Write the data below out exactly as it stands. Do not include the pictures.

* Start SOURCE EXCERPT *

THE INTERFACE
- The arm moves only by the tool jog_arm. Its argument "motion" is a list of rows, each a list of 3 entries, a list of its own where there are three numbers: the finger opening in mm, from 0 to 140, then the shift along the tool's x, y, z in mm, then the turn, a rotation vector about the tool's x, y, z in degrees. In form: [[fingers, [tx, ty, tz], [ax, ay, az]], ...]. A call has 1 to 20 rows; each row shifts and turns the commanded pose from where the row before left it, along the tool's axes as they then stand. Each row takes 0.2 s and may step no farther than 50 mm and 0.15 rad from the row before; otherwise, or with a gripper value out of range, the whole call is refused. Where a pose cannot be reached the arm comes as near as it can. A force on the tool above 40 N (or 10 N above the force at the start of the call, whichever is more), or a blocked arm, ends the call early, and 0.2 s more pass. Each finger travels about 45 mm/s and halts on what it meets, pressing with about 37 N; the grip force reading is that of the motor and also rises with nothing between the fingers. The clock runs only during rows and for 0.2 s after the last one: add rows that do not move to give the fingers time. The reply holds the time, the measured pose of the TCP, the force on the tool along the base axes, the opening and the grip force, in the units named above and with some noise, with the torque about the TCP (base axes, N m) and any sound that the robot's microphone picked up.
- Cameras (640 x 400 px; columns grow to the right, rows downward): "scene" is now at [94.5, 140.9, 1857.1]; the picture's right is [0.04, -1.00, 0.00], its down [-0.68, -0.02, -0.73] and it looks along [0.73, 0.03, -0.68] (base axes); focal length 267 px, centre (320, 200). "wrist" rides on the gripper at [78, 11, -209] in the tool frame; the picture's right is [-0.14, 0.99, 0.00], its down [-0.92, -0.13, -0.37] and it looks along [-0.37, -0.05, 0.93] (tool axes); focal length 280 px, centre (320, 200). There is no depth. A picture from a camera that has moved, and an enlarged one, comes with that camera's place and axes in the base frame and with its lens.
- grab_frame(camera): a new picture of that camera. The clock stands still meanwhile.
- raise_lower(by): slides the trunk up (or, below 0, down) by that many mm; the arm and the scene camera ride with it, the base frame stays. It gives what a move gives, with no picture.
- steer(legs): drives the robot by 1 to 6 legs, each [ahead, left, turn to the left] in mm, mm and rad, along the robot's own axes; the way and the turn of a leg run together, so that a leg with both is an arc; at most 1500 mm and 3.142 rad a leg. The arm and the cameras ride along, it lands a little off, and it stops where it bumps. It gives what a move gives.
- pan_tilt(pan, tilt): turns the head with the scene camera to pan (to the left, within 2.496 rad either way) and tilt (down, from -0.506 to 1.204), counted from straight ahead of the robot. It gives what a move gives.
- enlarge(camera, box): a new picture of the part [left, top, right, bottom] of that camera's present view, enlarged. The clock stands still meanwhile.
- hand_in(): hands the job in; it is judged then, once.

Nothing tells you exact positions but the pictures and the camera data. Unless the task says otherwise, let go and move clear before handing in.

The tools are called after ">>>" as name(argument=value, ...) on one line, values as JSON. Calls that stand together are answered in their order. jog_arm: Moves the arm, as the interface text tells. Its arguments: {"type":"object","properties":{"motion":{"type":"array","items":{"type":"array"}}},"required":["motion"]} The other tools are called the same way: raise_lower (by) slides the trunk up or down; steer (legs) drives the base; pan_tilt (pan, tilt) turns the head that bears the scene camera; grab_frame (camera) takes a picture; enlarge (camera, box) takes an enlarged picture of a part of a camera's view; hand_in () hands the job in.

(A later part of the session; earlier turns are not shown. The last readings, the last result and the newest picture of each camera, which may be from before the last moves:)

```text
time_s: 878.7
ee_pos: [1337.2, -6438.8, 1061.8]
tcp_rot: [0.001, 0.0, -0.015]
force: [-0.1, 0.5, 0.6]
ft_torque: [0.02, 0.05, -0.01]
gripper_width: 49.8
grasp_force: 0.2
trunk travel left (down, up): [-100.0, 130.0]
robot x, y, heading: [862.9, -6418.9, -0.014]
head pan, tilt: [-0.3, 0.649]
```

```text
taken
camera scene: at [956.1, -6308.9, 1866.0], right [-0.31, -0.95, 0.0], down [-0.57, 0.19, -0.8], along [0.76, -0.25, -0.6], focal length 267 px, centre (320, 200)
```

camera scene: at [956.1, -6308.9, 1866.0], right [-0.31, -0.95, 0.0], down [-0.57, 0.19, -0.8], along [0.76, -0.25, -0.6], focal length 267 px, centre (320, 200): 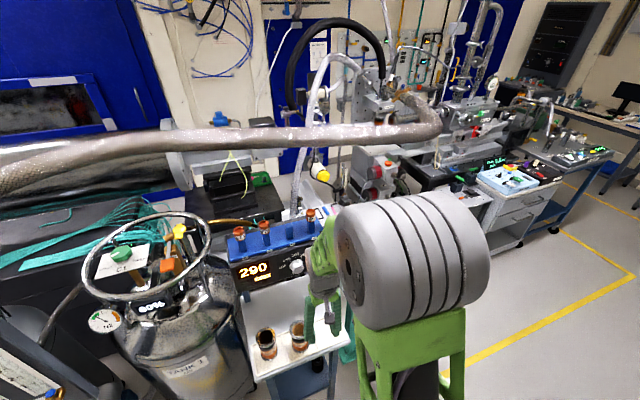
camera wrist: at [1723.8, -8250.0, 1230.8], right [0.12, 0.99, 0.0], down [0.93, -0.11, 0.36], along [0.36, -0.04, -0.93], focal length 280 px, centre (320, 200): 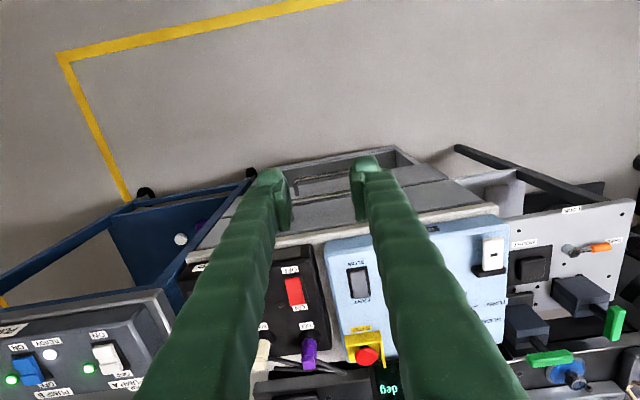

* End SOURCE EXCERPT *

TASK RESPONSE:
THE INTERFACE
- The arm moves only by the tool jog_arm. Its argument "motion" is a list of rows, each a list of 3 entries, a list of its own where there are three numbers: the finger opening in mm, from 0 to 140, then the shift along the tool's x, y, z in mm, then the turn, a rotation vector about the tool's x, y, z in degrees. In form: [[fingers, [tx, ty, tz], [ax, ay, az]], ...]. A call has 1 to 20 rows; each row shifts and turns the commanded pose from where the row before left it, along the tool's axes as they then stand. Each row takes 0.2 s and may step no farther than 50 mm and 0.15 rad from the row before; otherwise, or with a gripper value out of range, the whole call is refused. Where a pose cannot be reached the arm comes as near as it can. A force on the tool above 40 N (or 10 N above the force at the start of the call, whichever is more), or a blocked arm, ends the call early, and 0.2 s more pass. Each finger travels about 45 mm/s and halts on what it meets, pressing with about 37 N; the grip force reading is that of the motor and also rises with nothing between the fingers. The clock runs only during rows and for 0.2 s after the last one: add rows that do not move to give the fingers time. The reply holds the time, the measured pose of the TCP, the force on the tool along the base axes, the opening and the grip force, in the units named above and with some noise, with the torque about the TCP (base axes, N m) and any sound that the robot's microphone picked up.
- Cameras (640 x 400 px; columns grow to the right, rows downward): "scene" is now at [94.5, 140.9, 1857.1]; the picture's right is [0.04, -1.00, 0.00], its down [-0.68, -0.02, -0.73] and it looks along [0.73, 0.03, -0.68] (base axes); focal length 267 px, centre (320, 200). "wrist" rides on the gripper at [78, 11, -209] in the tool frame; the picture's right is [-0.14, 0.99, 0.00], its down [-0.92, -0.13, -0.37] and it looks along [-0.37, -0.05, 0.93] (tool axes); focal length 280 px, centre (320, 200). There is no depth. A picture from a camera that has moved, and an enlarged one, comes with that camera's place and axes in the base frame and with its lens.
- grab_frame(camera): a new picture of that camera. The clock stands still meanwhile.
- raise_lower(by): slides the trunk up (or, below 0, down) by that many mm; the arm and the scene camera ride with it, the base frame stays. It gives what a move gives, with no picture.
- steer(legs): drives the robot by 1 to 6 legs, each [ahead, left, turn to the left] in mm, mm and rad, along the robot's own axes; the way and the turn of a leg run together, so that a leg with both is an arc; at most 1500 mm and 3.142 rad a leg. The arm and the cameras ride along, it lands a little off, and it stops where it bumps. It gives what a move gives.
- pan_tilt(pan, tilt): turns the head with the scene camera to pan (to the left, within 2.496 rad either way) and tilt (down, from -0.506 to 1.204), counted from straight ahead of the robot. It gives what a move gives.
- enlarge(camera, box): a new picture of the part [left, top, right, bottom] of that camera's present view, enlarged. The clock stands still meanwhile.
- hand_in(): hands the job in; it is judged then, once.

Nothing tells you exact positions but the pictures and the camera data. Unless the task says otherwise, let go and move clear before handing in.

The tools are called after ">>>" as name(argument=value, ...) on one line, values as JSON. Calls that stand together are answered in their order. jog_arm: Moves the arm, as the interface text tells. Its arguments: {"type":"object","properties":{"motion":{"type":"array","items":{"type":"array"}}},"required":["motion"]} The other tools are called the same way: raise_lower (by) slides the trunk up or down; steer (legs) drives the base; pan_tilt (pan, tilt) turns the head that bears the scene camera; grab_frame (camera) takes a picture; enlarge (camera, box) takes an enlarged picture of a part of a camera's view; hand_in () hands the job in.

(A later part of the session; earlier turns are not shown. The last readings, the last result and the newest picture of each camera, which may be from before the last moves:)

```text
time_s: 878.7
ee_pos: [1337.2, -6438.8, 1061.8]
tcp_rot: [0.001, 0.0, -0.015]
force: [-0.1, 0.5, 0.6]
ft_torque: [0.02, 0.05, -0.01]
gripper_width: 49.8
grasp_force: 0.2
trunk travel left (down, up): [-100.0, 130.0]
robot x, y, heading: [862.9, -6418.9, -0.014]
head pan, tilt: [-0.3, 0.649]
```

```text
taken
camera scene: at [956.1, -6308.9, 1866.0], right [-0.31, -0.95, 0.0], down [-0.57, 0.19, -0.8], along [0.76, -0.25, -0.6], focal length 267 px, centre (320, 200)
```

camera scene: at [956.1, -6308.9, 1866.0], right [-0.31, -0.95, 0.0], down [-0.57, 0.19, -0.8], along [0.76, -0.25, -0.6], focal length 267 px, centre (320, 200): 
camera wrist: at [1723.8, -8250.0, 1230.8], right [0.12, 0.99, 0.0], down [0.93, -0.11, 0.36], along [0.36, -0.04, -0.93], focal length 280 px, centre (320, 200): 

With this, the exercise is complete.